Butler also expressed thanks to Denzel Washington, who he starred alongside on the 2018 Broadway production of “The Iceman Cometh.” The Oscar winner called Luhrmann to recommend the young actor for “Elvis.” He also thanked his family, including his sister Ashley, who served as his date for the evening, his father and his late mother, as well as the family of Elvis Presley, including Priscilla and Lisa Marie Presley, who beamed with pride from their table in the ballroom.
“Lastly, Elvis Presley himself, you are an icon and a rebel. I love you so much. Thank you. You are remembered and I will never forget thank you!”
Butler stars as Presley in the Luhrmann-directed film, which has electrified audiences since its world premiere at the Cannes Film Festival last summer, where it received a 12-minute standing ovation.
During Variety’s official Golden Globes digital pre-show, Butler reflected on the “tricky tightrope” he walked in order to portray the King of Rock and Roll.
“It was the tightrope that you have to walk between all the meticulous things that make Elvis, Elvis, but never losing the spirit and the soul, and making it feel as though it’s happening for the first time right there,” he told Variety chief correspondent Elizabeth Wagmeister. “Otherwise you feel like you’re at the wax museum.”
For more than a year an a half before filming began, the actor completely immersed himself in Presley’s world. In that time, Butler studied Presley’s every quirk and inflection, ultimately learning to speak, sing (it’s Butler’s voice in the film’s early performance numbers) and move like him.
Backstage, Butler addressed a question about mastering Presley’s speaking voice and whether his own accent has changed since playing Presley.
“I don’t think I sound like him still, but I guess I must because I hear it a lot,” he quipped. “I often liken it to when somebody lives in another country for a long time.

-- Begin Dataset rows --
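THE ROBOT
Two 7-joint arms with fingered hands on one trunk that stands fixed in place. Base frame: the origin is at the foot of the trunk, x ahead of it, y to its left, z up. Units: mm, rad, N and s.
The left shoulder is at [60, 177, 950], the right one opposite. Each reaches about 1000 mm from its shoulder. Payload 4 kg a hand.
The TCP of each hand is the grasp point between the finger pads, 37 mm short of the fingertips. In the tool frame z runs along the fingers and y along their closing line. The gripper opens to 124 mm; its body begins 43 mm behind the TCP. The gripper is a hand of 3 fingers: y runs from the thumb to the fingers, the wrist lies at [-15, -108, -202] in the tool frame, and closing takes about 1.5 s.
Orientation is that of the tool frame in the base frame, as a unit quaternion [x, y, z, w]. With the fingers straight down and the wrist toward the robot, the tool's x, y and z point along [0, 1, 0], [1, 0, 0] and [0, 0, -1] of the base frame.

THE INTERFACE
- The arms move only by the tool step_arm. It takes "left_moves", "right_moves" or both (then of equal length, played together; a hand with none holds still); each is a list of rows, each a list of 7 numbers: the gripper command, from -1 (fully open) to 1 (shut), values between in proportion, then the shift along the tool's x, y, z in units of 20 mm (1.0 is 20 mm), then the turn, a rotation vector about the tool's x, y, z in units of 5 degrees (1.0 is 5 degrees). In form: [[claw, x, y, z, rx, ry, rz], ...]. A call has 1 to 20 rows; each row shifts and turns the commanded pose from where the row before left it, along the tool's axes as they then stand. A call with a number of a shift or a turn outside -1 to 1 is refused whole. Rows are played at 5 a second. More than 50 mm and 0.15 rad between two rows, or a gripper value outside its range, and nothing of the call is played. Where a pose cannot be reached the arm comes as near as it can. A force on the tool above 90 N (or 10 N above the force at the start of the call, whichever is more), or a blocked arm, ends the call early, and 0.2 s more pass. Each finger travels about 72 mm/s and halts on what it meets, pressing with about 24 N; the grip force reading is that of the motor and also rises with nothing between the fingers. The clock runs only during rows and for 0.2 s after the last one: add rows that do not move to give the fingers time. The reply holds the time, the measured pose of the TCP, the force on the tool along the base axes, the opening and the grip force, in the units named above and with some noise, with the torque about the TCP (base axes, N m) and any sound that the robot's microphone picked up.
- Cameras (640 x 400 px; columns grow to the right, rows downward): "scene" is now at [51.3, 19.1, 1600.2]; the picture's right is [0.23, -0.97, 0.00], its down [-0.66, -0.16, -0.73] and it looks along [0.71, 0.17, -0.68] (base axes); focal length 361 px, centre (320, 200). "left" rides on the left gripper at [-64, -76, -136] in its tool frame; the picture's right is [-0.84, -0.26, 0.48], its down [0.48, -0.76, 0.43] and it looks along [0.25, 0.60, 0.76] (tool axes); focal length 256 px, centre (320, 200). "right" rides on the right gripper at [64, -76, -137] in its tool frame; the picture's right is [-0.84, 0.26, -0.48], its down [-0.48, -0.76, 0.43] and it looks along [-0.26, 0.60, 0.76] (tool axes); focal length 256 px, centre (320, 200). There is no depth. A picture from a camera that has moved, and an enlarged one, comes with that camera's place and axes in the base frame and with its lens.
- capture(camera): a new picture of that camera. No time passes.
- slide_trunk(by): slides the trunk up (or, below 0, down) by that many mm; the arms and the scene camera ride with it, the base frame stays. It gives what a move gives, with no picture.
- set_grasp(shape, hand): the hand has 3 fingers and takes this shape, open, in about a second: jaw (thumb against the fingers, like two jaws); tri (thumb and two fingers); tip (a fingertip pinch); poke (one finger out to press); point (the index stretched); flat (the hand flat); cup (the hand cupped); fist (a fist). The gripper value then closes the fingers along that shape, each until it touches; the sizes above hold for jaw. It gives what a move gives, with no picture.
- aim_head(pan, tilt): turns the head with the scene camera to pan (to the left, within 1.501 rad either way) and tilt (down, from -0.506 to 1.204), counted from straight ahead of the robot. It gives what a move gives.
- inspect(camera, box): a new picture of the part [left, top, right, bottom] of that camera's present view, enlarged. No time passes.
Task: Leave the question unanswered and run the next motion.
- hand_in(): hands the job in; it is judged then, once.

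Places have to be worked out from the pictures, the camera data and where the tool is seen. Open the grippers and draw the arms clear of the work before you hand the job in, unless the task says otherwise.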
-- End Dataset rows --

I had three years where that was my only focus in life, so I’m sure there’s just pieces of my DNA that will always been linked in that way.”
In conversation with Janelle Monáe (“Glass Onion: A Knives Out Mystery”) for Variety’s Actors on Actors, Butler reflected on filming his first performance number (Elvis’ 1968 comeback television special) on just the second day of production.
“It was so nerve-racking because I had a year and a half before that point to prepare. And all the preparation is for nothing if you don’t get it,” Butler recalled. “Before walking out onstage, I really had the terror: ‘My career feels like it’s on the line in this moment.’ But at that point in Elvis’ life, his career was on the line and he had terror.”
The award-winning performance marks a breakthrough moment for Butler, who’s best known for “Once Upon a Time in Hollywood,” The Dead Don’t Die” and “The Carrie Diaries.” He recently wrapped production on “Dune: Part Two.”